Modeling the complex dependence in multivariate time series data is a fundamental problem in statistics and machine learning. Traditionally, the task has been approached with methods such as multivariate autoregressive models and multivariate generalized autoregressive conditional heteroskedasticity models, and Gaussian process based methods are recently becoming popular by leveraging the flexibility of non-parametric learning. However, few methods exist that directly model the dynamics of the covariance matrices except generalized Wishart process (GWP), and even the generalized Wishart process is limited with applications on small dataset due to the extremely high computational capacity induced by multiple Gaussian processes. In this regard, a novel stochastic process named as Predictive Wishart Process (PWP) is proposed, which provides a collection of positive semi-definite random matrices indexed by input variables. The PWP projects process realizations of GWP to a lower dimensional subspace to efficiently estimate every GWP. The theoretical properties of it are examined, and both Bayesian inference and efficient variational expectation maximization are explored in relation to it.
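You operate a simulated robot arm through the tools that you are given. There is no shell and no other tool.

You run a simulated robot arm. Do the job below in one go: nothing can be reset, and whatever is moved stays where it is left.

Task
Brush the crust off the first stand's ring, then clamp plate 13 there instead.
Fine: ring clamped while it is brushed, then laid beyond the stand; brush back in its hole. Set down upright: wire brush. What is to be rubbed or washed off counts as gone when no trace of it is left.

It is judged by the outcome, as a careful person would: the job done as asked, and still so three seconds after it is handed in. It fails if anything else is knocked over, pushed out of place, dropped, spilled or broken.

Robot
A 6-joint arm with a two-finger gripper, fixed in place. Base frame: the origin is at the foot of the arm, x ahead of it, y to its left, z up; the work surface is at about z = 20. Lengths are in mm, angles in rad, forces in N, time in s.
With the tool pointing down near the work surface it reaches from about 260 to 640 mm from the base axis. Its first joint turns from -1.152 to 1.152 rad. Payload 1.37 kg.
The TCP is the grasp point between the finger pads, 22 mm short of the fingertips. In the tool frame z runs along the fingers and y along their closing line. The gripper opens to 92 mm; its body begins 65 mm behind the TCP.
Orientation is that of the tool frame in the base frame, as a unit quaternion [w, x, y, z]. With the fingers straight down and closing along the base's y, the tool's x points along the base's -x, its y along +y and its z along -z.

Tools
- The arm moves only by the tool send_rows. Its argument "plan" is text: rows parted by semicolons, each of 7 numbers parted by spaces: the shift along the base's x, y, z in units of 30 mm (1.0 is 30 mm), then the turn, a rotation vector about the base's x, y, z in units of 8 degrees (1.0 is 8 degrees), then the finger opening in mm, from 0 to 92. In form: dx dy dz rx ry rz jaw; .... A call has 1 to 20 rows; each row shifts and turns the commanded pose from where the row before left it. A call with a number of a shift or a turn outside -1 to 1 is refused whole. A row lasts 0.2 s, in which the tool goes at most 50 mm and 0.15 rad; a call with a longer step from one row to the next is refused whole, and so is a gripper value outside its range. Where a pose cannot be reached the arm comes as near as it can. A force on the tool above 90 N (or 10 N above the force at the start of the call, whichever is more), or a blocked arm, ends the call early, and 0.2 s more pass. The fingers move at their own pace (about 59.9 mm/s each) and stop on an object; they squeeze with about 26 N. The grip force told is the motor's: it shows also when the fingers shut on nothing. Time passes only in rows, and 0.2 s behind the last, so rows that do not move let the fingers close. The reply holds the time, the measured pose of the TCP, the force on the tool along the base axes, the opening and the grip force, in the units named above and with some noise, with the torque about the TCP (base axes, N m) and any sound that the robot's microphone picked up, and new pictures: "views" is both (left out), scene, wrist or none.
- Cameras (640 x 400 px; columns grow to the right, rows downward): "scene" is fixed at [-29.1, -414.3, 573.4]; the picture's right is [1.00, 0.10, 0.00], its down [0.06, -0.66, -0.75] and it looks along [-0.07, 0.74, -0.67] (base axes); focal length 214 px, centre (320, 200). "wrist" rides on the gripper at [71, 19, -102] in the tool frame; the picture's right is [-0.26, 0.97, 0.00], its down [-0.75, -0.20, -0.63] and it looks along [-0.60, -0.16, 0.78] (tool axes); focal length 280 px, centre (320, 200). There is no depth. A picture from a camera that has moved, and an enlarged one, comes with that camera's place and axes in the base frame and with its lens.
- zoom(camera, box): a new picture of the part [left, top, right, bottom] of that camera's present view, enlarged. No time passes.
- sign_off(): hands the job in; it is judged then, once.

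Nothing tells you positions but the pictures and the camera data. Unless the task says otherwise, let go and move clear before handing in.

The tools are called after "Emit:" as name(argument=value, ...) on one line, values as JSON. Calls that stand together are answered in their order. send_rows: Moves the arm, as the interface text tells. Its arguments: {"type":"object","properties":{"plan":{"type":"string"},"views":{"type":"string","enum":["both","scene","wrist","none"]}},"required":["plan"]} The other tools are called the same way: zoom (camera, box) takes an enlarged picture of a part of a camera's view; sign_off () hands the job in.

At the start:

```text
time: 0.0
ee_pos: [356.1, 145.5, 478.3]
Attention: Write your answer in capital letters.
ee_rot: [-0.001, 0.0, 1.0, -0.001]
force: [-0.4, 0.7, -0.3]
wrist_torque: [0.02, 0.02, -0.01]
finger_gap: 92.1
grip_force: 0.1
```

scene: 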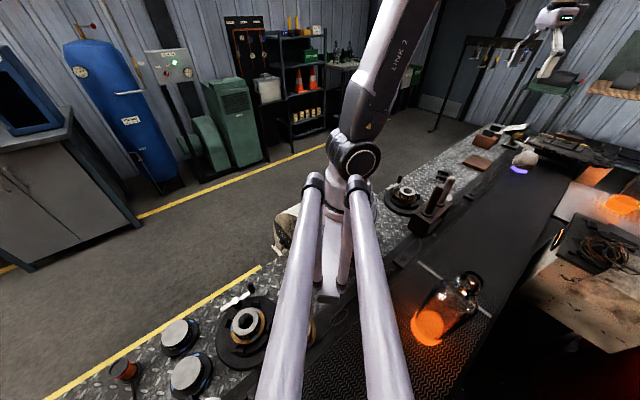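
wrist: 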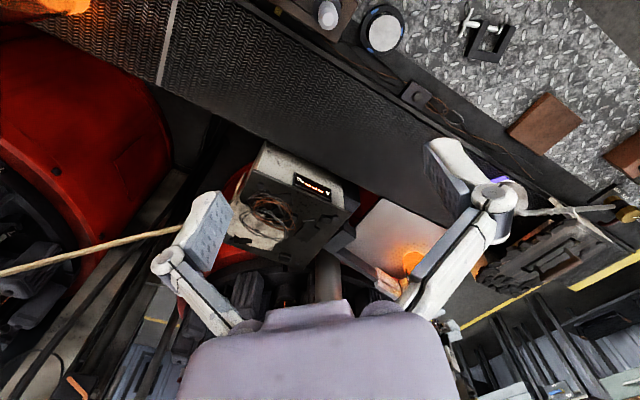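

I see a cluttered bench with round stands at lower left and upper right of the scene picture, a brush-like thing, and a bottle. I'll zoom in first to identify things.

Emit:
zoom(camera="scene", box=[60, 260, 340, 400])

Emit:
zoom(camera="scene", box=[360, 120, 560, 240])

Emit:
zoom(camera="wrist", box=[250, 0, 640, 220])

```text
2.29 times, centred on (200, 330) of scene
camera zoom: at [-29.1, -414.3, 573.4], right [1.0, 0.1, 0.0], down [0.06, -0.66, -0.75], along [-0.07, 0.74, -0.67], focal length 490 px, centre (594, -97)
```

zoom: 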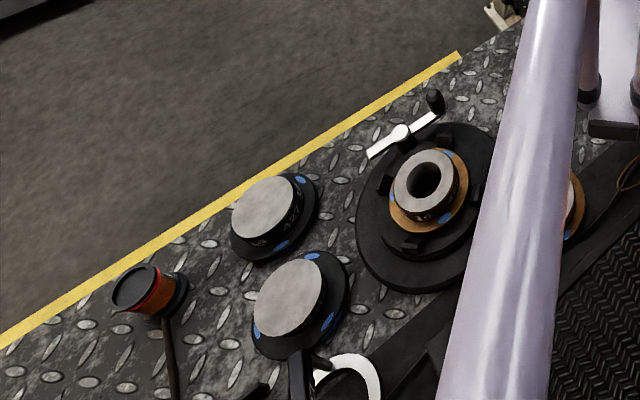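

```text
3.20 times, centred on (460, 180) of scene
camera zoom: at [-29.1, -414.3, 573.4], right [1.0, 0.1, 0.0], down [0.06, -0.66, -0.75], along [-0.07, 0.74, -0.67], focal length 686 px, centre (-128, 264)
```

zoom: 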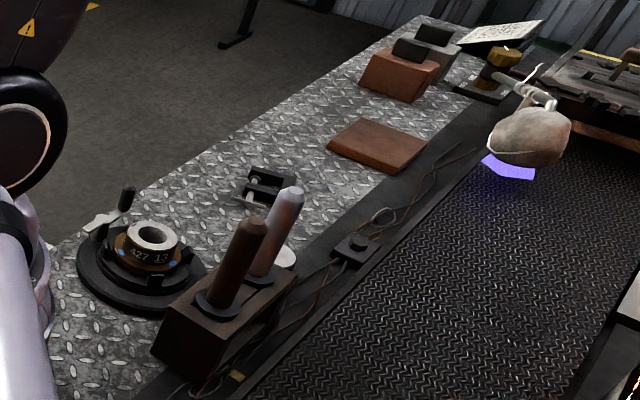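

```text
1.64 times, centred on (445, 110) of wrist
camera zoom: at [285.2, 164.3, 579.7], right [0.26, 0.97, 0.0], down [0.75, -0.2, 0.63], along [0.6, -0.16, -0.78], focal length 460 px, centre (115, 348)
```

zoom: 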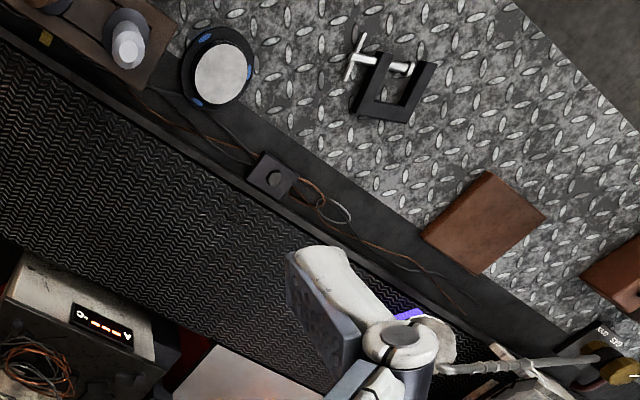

Moreover, the PWP is empirically tested on synthetically generated time-series data to validate competitive reconstructive performance and efficient predictive performance, and applied on a large-scale real functional magnetic resonance imaging (fMRI) dataset from Human Connectome Project (HCP) to demonstrate its practicality. A thorough statistical analysis with visualizations is conducted on the brain connectivity, and also a PWP-based multi-task learning framework is proposed to extract meaningful features from individual fMRIs.